Is biography fiction or fact?

A conversation with Pat Shipman

blond woman sitsDana Bauer

Science writer Pat Shipman discusses whether biography is fiction or fact.

Pat Shipman, science writer and adjunct professor of anthropology, kicked off the fall 2004 season of Research Unplugged on Wednesday with a discussion titled, "Biography: Fact or Fiction?"

"I think a good biographer has to write fiction some of the time to make apparent a significant event in someone's life," Shipman told a group of students, faculty, and community members at the Penn State Downtown Theatre Center. She also pointed out that while "hard-line biographers" disapprove of such methods, many writers of popular biographies use literary devices, such as the creation of dialogue, to tell the stories of their subjects.

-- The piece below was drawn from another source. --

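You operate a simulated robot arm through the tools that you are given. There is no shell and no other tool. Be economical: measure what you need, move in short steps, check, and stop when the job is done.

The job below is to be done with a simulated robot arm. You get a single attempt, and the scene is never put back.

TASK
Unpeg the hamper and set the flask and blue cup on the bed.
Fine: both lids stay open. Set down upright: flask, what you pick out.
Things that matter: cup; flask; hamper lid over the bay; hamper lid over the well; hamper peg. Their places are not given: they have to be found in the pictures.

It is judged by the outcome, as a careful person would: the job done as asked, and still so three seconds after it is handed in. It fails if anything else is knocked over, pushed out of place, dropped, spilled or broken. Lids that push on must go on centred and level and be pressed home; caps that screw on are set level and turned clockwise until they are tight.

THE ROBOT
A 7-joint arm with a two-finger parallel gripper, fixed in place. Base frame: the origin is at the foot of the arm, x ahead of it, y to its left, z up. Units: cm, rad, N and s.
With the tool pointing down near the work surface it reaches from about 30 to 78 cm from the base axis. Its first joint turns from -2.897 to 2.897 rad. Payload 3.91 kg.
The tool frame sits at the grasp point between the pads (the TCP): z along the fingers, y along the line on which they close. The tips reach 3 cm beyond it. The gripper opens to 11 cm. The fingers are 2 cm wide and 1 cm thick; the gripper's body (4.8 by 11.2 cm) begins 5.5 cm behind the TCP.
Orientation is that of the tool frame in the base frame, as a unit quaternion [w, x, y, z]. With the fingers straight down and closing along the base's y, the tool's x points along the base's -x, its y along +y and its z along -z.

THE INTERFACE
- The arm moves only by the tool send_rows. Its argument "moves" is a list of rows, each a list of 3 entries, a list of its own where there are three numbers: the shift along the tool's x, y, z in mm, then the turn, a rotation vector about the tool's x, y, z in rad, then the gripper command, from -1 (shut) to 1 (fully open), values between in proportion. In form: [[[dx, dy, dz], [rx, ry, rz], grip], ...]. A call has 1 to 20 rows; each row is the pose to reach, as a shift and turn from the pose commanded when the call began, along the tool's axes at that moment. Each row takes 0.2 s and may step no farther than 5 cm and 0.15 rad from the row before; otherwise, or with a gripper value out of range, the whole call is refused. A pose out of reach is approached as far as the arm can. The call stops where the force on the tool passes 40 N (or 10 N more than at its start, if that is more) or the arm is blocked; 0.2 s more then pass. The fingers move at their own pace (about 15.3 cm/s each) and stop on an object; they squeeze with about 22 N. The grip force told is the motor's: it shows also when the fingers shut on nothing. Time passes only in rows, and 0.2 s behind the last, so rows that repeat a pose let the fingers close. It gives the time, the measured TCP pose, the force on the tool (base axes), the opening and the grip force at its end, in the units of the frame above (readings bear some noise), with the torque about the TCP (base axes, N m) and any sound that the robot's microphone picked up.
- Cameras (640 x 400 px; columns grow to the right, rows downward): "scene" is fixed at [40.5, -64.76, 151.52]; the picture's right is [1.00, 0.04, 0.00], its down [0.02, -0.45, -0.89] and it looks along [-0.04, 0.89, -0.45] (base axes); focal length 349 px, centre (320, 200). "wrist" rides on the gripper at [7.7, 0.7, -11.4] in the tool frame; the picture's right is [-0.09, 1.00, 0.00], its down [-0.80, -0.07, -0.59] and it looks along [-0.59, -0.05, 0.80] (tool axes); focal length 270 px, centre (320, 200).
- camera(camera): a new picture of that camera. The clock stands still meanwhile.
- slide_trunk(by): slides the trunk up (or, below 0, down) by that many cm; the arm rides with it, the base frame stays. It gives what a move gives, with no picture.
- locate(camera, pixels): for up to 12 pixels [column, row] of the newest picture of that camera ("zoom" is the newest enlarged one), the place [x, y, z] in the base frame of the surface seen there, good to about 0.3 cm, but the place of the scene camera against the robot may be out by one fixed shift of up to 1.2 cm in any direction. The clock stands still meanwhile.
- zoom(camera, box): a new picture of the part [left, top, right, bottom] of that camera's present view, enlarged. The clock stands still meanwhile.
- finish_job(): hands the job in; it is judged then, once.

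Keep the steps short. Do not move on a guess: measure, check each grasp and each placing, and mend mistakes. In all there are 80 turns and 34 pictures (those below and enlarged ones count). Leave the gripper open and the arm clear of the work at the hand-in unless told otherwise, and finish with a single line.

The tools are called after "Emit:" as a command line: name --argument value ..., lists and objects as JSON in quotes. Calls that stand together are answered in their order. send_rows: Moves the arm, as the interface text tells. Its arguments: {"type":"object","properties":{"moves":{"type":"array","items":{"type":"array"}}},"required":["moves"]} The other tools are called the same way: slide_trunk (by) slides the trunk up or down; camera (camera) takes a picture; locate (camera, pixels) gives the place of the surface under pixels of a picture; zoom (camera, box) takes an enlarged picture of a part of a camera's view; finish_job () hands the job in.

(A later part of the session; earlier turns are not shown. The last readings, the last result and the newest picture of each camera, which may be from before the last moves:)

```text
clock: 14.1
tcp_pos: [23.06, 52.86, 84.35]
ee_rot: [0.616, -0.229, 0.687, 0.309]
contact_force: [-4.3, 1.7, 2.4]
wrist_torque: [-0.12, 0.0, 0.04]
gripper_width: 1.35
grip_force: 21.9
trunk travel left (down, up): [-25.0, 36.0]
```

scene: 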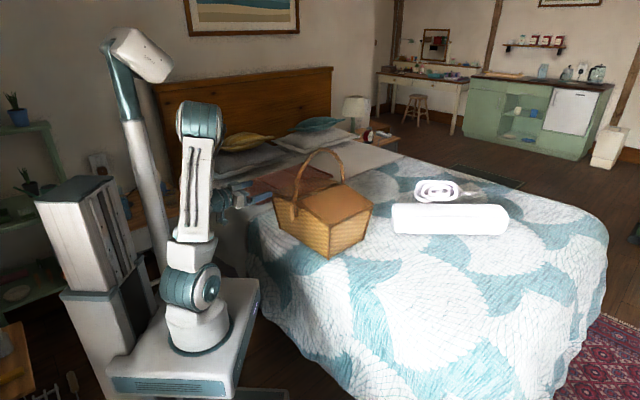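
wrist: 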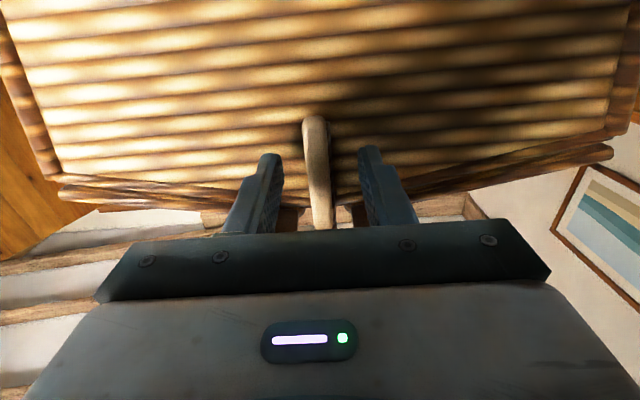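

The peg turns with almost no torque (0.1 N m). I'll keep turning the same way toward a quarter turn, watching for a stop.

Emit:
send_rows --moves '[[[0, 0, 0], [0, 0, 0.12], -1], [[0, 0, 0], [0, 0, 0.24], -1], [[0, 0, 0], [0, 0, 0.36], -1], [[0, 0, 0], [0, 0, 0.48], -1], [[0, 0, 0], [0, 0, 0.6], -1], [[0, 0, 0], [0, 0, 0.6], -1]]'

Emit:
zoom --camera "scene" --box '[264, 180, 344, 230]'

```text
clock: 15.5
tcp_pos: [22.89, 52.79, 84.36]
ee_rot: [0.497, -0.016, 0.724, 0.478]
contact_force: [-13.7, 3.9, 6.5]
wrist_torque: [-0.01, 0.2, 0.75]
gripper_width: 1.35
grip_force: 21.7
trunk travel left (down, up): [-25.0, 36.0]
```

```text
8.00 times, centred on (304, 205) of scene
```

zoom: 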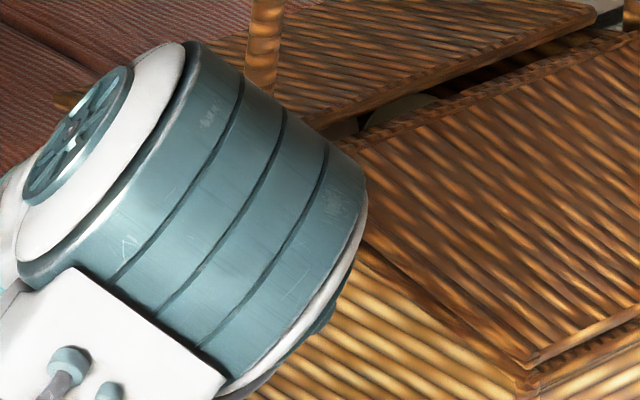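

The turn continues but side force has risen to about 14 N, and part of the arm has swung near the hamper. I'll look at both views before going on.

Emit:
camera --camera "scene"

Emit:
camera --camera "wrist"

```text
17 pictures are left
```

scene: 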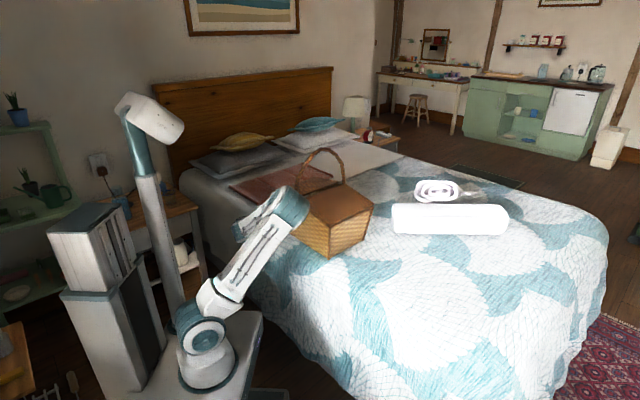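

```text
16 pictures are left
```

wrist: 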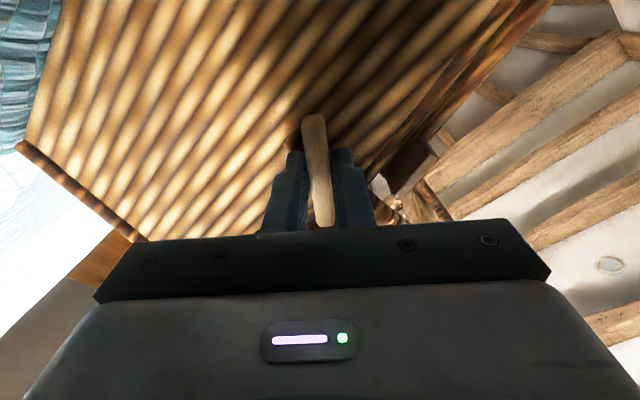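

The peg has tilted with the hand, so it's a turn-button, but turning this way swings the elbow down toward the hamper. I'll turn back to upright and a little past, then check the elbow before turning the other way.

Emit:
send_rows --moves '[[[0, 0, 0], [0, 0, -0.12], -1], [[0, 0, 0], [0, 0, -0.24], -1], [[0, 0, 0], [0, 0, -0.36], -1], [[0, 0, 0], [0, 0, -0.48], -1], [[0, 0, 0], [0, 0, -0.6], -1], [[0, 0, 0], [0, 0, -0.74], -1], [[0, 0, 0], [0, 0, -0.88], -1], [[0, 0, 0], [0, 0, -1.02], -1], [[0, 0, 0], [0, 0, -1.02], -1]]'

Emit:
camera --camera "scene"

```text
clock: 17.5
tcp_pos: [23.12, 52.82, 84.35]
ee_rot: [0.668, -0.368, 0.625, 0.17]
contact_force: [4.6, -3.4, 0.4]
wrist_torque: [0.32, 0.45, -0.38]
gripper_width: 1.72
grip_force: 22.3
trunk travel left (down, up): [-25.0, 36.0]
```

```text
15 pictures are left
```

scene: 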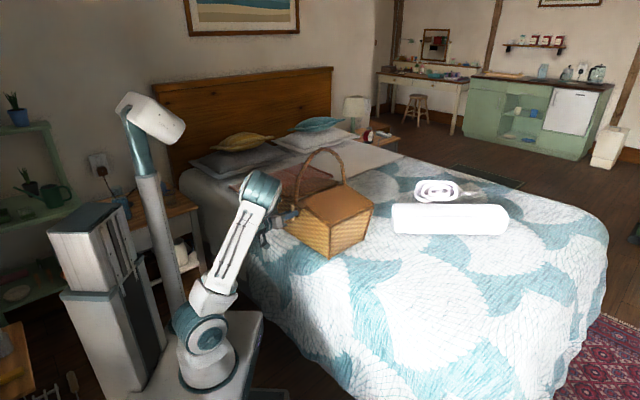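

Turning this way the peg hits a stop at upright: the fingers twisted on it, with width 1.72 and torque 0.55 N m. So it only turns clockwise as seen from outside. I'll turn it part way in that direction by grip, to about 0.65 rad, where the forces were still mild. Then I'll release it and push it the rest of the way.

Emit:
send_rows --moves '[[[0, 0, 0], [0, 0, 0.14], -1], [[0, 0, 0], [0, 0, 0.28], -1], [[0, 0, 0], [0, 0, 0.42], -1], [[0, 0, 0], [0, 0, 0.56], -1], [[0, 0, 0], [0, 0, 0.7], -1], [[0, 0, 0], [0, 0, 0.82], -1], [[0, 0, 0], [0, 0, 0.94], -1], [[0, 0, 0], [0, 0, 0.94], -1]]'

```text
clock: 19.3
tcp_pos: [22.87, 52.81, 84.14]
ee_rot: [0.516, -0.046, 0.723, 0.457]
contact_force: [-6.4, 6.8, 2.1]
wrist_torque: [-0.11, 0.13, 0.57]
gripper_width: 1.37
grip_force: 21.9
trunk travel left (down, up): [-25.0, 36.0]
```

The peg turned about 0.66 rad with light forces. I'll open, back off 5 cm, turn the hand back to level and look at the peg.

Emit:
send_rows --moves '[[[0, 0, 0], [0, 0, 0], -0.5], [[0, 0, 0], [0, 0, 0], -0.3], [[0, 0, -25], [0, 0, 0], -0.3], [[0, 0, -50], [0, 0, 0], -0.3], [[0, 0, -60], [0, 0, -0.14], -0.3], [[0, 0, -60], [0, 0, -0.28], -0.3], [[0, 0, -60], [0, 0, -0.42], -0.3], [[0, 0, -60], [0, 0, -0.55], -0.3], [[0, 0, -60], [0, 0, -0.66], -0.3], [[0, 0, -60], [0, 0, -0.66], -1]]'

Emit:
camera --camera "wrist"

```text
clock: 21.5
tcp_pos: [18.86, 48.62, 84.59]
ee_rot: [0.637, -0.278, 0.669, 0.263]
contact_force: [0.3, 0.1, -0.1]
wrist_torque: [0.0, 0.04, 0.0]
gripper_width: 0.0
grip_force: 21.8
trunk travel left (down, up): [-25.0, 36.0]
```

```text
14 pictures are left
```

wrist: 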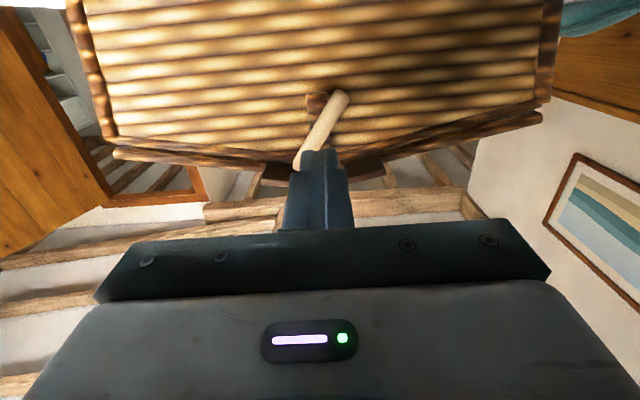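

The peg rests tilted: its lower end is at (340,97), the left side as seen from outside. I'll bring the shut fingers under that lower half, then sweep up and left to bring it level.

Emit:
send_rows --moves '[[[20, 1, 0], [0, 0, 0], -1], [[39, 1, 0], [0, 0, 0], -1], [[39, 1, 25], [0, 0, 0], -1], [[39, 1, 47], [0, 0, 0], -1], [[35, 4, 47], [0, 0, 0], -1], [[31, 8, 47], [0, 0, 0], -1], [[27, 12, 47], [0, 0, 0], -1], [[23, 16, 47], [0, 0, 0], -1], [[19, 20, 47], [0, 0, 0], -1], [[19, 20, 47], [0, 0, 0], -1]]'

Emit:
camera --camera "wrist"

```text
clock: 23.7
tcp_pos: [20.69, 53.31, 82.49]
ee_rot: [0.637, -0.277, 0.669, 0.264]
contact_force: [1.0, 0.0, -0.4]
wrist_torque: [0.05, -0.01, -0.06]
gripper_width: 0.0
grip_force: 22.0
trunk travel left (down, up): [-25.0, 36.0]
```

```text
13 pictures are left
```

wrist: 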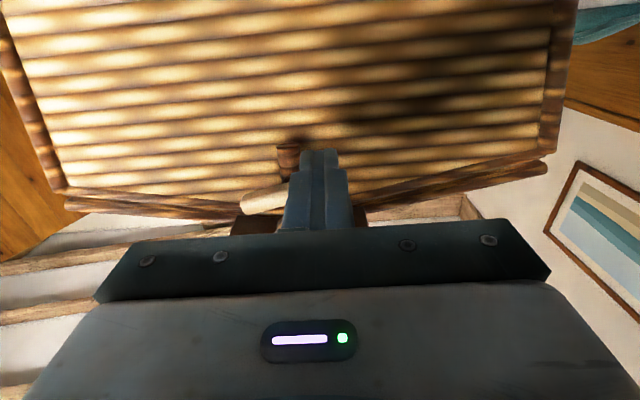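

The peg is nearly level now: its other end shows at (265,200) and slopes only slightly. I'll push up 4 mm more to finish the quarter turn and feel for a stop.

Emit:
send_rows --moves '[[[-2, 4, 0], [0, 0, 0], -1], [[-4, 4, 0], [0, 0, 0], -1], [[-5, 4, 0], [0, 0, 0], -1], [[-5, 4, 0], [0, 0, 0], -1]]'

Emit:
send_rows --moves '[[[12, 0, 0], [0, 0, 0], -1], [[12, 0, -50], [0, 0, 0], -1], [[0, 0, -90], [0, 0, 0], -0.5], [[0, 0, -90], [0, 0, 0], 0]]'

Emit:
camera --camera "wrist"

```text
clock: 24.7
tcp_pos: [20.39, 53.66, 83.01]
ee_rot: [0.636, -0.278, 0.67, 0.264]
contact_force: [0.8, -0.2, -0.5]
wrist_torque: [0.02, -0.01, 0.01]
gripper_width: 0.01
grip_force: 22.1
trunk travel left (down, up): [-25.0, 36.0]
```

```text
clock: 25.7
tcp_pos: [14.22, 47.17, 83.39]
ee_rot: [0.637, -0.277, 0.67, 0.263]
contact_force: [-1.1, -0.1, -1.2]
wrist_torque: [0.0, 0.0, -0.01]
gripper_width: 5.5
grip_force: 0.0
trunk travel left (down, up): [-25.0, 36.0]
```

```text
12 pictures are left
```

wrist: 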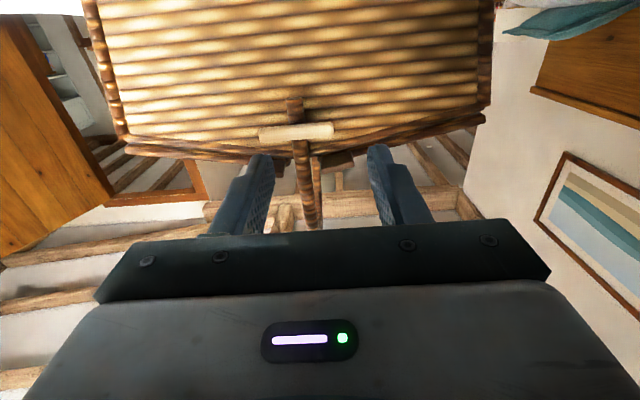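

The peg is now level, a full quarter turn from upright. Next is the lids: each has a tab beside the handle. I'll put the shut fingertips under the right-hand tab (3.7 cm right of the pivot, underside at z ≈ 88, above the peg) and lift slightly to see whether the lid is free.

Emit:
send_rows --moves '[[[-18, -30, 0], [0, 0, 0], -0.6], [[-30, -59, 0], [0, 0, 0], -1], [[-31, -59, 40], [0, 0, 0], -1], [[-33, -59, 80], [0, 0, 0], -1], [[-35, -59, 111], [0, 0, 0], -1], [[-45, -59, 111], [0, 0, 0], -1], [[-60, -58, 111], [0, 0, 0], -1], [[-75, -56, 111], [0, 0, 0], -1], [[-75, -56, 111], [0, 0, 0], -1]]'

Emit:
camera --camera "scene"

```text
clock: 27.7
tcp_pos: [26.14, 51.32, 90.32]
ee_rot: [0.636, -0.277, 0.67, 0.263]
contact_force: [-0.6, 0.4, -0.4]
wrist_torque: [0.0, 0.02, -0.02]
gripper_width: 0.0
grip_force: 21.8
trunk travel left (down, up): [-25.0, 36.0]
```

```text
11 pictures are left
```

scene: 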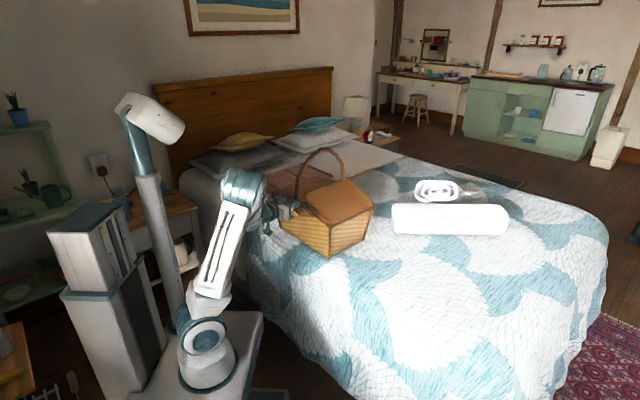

Shipman's first biography, The Man Who Found the Missing Link: Eugene Dubois And His Lifelong Quest To Prove Darwin Right (2002), is about a late nineteenth century European scientist who uprooted his family and moved to the Dutch East Indies to search for the remains of what he called Pithecanthropus erectus, the missing link between modern humans and their distant ancestors.

While she had copious notes, letters, and diary entries from both Dubois and one of DuBois' colleagues, who "went home every night and recorded every conversation they had," Shipman still had to build a story around the skeleton of the facts. For example, a short note in Dubois' diary and a passage in a letter led Shipman to believe that Dubois and his wife had lost a child during their very difficult years abroad. But she couldn't be completely sure. "I included an imagined reaction to the death of this child in the book," says Shipman, "because I don't think you can understand Dubois' scientific obsession if you don't understand what his family paid for it."

audience in chairs listens

Research Unplugged is held at the Penn State Downtown Theatre on Allen Street.

A professor of cell biology and anatomy at Johns Hopkins Medical School before she began writing books about science, Shipman had great success with The Wisdom of the Bones: In Search of Human Origins (1996), which won the 1997 Rhône-Poulenc Prize, and Taking Wing: Archaeopteryx and the Evolution of Bird Flight (1998), which won the Phi Beta Kappa prize for Science. John Noble Wilford, writing for New York Times Book Review, praised Taking Wing for being "alive with the stories of the many people, historical and living, who have puzzled and argued over the meaning of the fossil bird.... Her reporting takes us into the minds of these scientists."

Shipman's other books include To the Heart of the Nile: Lady Florence Baker and the Exploration of Central Africa (2004), and The Evolution of Racism: Human Differences and the Use and Abuse of Science (1994). Her next project is a biography of Mata Hari.